Feri müdahil vekili,hak düşürücü sürenin dikkate alınmasını, Kurum kayıtlarının aksinin ancak yazılı delillerle ispat edilebileceğini, kamu düzenine ilişkin davanın özel bir duyarlılık ve özenle yürütülmesi gerektiğini, tanık anlatımlarına itibar edilerek karar verilemeyeceğini beyan ederek kararın bozulmasına karar verilmesini talep etmiştir.
V- İLGİLİ HUKUK KURALLARI VE İNCELEME
1-Dosyadaki yazılara, toplanan delillere ve hükmün dayandığı gerektirici sebeplere göre, davacı vekilinin tüm,davalı vekili ile feri müdahil Kurum vekilinin sair temyiz itirazlarının reddi gerekir.

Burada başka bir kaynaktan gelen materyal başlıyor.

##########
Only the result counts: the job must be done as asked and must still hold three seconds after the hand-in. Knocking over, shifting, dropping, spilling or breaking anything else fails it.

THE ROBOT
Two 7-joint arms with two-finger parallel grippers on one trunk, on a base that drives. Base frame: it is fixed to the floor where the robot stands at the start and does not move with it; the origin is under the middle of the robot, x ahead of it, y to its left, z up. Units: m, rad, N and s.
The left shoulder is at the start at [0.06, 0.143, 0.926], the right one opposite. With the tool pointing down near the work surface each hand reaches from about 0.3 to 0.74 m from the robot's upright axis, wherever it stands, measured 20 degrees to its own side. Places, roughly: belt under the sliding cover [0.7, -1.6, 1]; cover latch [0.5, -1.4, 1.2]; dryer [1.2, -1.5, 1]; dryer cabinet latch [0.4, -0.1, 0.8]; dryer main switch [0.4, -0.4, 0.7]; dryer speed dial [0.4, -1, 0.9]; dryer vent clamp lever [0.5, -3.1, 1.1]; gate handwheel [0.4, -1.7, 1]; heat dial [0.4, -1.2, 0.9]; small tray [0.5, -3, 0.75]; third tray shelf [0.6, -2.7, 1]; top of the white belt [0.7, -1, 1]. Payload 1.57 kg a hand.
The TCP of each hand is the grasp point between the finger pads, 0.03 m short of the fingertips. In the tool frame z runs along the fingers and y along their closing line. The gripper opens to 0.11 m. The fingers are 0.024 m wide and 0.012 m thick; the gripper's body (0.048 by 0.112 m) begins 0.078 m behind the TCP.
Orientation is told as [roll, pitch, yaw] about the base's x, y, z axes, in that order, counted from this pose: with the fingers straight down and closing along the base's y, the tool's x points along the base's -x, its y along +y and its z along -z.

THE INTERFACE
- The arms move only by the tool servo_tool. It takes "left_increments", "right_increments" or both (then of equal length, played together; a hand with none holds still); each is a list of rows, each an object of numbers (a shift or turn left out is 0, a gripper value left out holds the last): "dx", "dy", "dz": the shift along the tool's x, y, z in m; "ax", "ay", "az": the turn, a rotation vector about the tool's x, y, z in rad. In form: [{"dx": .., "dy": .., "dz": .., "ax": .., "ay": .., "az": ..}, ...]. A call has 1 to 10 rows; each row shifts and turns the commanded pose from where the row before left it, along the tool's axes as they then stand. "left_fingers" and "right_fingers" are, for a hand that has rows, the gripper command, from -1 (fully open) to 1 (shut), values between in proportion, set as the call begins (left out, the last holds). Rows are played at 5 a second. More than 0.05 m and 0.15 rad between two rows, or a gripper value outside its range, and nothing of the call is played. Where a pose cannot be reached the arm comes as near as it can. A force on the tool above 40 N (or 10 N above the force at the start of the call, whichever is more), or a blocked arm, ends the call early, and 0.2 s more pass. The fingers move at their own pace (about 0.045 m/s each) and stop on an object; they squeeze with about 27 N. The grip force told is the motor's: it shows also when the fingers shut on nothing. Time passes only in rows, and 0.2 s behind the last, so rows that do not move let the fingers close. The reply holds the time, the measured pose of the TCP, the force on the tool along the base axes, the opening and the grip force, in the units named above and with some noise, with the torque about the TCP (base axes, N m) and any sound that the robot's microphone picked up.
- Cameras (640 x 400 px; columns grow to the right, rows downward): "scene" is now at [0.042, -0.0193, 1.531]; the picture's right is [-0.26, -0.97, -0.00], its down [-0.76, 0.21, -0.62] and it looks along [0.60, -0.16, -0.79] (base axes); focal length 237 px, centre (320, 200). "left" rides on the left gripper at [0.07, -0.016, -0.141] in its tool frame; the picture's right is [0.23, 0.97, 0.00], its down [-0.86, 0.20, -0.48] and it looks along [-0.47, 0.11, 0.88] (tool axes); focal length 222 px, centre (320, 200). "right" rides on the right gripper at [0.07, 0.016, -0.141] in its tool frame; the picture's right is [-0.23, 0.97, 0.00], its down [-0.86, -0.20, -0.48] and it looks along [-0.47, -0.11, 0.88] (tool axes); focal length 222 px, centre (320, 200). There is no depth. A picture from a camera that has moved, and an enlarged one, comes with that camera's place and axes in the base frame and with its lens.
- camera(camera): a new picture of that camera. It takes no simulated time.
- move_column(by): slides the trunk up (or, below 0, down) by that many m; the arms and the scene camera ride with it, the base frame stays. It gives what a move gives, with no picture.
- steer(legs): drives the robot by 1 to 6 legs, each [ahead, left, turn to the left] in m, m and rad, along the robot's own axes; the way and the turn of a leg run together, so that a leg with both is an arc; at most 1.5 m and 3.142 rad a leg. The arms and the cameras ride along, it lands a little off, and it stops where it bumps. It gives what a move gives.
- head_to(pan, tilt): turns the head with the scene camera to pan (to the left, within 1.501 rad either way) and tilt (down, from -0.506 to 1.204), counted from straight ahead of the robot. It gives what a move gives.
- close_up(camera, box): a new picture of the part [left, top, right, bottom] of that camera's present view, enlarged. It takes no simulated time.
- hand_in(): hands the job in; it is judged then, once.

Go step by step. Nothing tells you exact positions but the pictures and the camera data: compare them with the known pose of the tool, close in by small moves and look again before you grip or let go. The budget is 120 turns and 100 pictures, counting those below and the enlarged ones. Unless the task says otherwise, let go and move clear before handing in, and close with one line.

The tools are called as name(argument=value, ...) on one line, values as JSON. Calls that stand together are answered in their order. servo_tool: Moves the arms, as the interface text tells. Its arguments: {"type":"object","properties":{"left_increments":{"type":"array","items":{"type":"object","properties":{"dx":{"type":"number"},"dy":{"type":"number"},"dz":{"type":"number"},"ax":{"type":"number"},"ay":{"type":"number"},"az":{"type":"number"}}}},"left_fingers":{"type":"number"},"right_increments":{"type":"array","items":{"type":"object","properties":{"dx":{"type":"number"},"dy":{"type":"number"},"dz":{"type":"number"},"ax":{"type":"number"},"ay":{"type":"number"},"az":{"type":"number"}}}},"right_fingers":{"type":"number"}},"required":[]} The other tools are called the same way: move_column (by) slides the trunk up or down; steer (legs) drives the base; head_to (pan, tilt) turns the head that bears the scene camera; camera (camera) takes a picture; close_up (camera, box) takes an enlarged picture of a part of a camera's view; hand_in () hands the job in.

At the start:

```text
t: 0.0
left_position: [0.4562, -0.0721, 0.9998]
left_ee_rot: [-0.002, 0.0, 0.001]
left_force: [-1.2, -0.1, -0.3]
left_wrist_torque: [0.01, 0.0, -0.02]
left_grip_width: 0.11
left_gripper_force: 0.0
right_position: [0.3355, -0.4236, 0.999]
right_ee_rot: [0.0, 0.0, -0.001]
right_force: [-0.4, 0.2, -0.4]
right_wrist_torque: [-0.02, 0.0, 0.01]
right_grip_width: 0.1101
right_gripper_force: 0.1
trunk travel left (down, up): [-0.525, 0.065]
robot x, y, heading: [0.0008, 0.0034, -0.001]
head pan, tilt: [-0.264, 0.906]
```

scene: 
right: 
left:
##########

2-Davanın yasal dayanağı 506 sayılı yasanın 79. maddesi ile 5510 sayılı Kanunun 86/9. maddesidir. 506 sayılı Kanunun 6. maddesinde ifade edildiği üzere, “sigortalı olmak hak ve yükümünden kaçınılamaz ve vazgeçilemez.” Anayasal haklar arasında yer alan sosyal güvenliğin yaşama geçirilmesindeki etkisi gözetildiğinde, sigortalı konumunda geçen çalışma sürelerinin saptanmasına ilişkin davaların, kamu düzenine ilişkin olması nedeni ile özel bir duyarlılık ve özenle yürütülmesi zorunludur. Bu bağlamda, hak kayıplarının ve gerçeğe aykırı sigortalılık süresi edinme durumlarının önlenmesi, temel insan haklarından olan ... hakkının korunabilmesi için, bu tür davalarda tarafların gösterdiği kanıtlarla yetinilmeyip, gerek görüldüğünde resen araştırma yapılarak kanıt toplanması gerektiği özellikle göz önünde bulundurulmalıdır.
Dosya kapsamından ,davacının davalı işverence 04.09.1989-28.02.1990, 07.09.1998-20.11.1998,04.09.1999-31.10.1999,12.09.2000-02.01.2001,04.09.2001-29.02.2004, 01.05.2004-28.02.2005,02.04.2005-30.04.2005, 08.09.2005-30.03.2006, 03.05.2006-14.04.2015 tarihleri arasındaki çalışmalarının ayda 30 günden az olarak Kuruma bildirildiği anlaşılmaktadır.
Bölge Adliye Mahkemesince davacının, imzası sabit olan ücret bordrolarının bulunduğu dönemlerdeki bildirimler dışlanmak ve işveren tarafından dosyaya ibraz edilen ve imza bulunan işe giriş bildirgelerindeki başlangıç tarihleri gözetilmek suretiyle yılın Eylül ila Aralık aylarında tam gün çalışmalarının bulunduğunun tespitine karar verilmesi isabetli bulunmuş ise de; özellikle 1990 ile 1998 yılları arasında bildirim dışı kalan dönemin uzunluğu ve davacının bu tarih aralığında da işyerinde çalışmaya devam ettiğini somut ve net olarak ortaya koyan bordro tanığı beyanının bulunmaması karşısında, bu dönem açısından yeterli araştırma yapılmadan karar verilmesi bozmayı gerektirmiştir.
Mahkemece,tespiti istenen dönemin tamamında çalışması bulunan, kanaat edinmeye yeter sayıda bordro tanığına, davacının özellikle , 1990-1998 tarihleri arasındaki dönemde de işyerinde çalışmaya devam edip etmediği, çalışmasına ara verdiği dönem bulunup bulunmadığı açıklattırılarak, gerçek çalışma olgusunu somut ve inandırıcı bilgilere dayalı şekilde ortaya koyduktan sonra sonucuna göre karar verilmelidir.
Mahkemece, bu maddi ve hukuki olgular göz önünde tutulmaksızın, eksik inceleme ve araştırmayla yazılı şekilde hüküm kurulması usul ve yasaya aykırı olup bozma nedenidir.
O hâlde, davalı vekili ile feri müdahil Kurum vekilinin bu yönleri amaçlayan temyiz itirazları kabul edilmeli ve ... Bölge Adliye Mahkemesi 10. Hukuk Dairesinin istinaf başvurusunun kabulüne ilişkin kararı bozulmalıdır.
SONUÇ: ... Bölge Adliye Mahkemesi 10. Hukuk Dairesi kararının yukarıda açıklanan nedenlerle HMK’nın 373/2 maddesi gereği BOZULMASINA, dosyanın kararı veren Bölge Adliye Mahkemesine gönderilmesine, temyiz harcının istek halinde ilgilisine iadesine, 03.10.2022 gününde oybirliğiyle karar verildi.